Locate the line containing "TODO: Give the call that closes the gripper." in the material below. Copy that line and all following lines through the end exactly, omitting any pictures. Put each line that is not blank into a JSON list as a string.
─── DATA SEGMENT ───
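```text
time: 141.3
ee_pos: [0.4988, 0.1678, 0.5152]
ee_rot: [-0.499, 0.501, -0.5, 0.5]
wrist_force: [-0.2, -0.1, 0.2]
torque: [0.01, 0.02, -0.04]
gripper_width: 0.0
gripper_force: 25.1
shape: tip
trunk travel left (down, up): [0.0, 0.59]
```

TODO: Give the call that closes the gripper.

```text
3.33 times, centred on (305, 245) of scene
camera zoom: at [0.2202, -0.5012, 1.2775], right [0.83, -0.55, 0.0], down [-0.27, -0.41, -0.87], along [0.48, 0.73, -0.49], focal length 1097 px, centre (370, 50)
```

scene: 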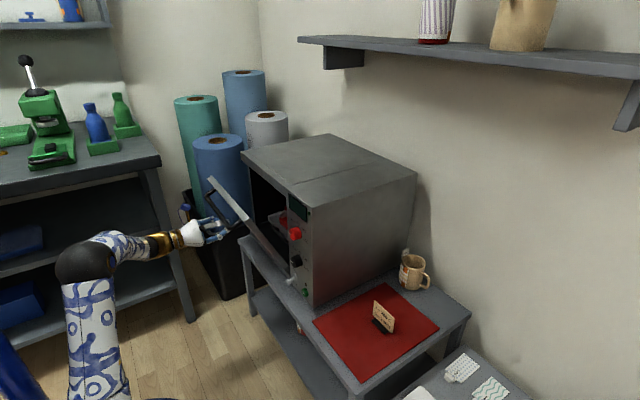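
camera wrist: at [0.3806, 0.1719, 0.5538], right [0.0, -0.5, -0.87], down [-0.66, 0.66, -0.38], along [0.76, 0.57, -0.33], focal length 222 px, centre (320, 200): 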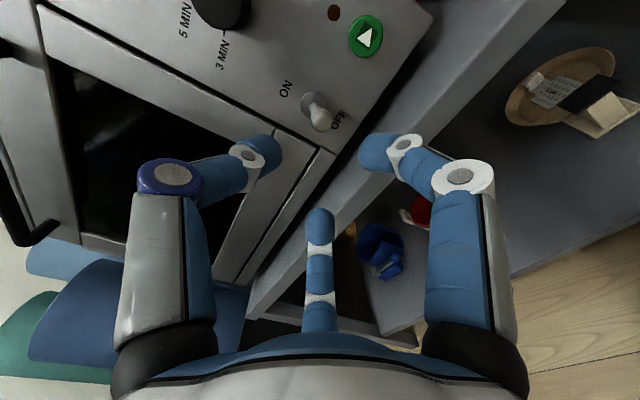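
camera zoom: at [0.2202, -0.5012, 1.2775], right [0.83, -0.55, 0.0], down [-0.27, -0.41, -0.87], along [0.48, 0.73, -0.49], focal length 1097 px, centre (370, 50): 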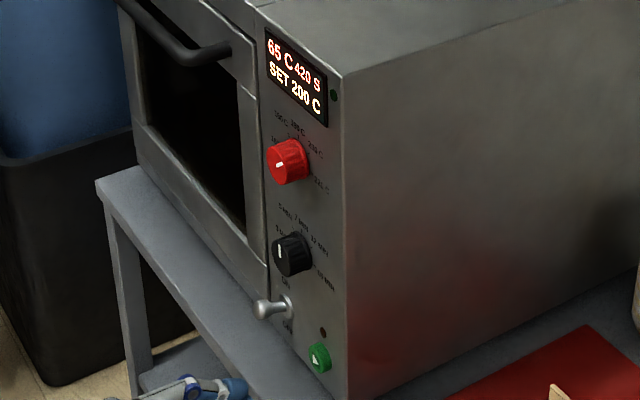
───
SOLVED PROBLEM:
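[
  "TODO: Give the call that closes the gripper.",
  "```text",
  "3.33 times, centred on (305, 245) of scene",
  "camera zoom: at [0.2202, -0.5012, 1.2775], right [0.83, -0.55, 0.0], down [-0.27, -0.41, -0.87], along [0.48, 0.73, -0.49], focal length 1097 px, centre (370, 50)",
  "```",
  "scene: ",
  "camera wrist: at [0.3806, 0.1719, 0.5538], right [0.0, -0.5, -0.87], down [-0.66, 0.66, -0.38], along [0.76, 0.57, -0.33], focal length 222 px, centre (320, 200): ",
  "camera zoom: at [0.2202, -0.5012, 1.2775], right [0.83, -0.55, 0.0], down [-0.27, -0.41, -0.87], along [0.48, 0.73, -0.49], focal length 1097 px, centre (370, 50): "
]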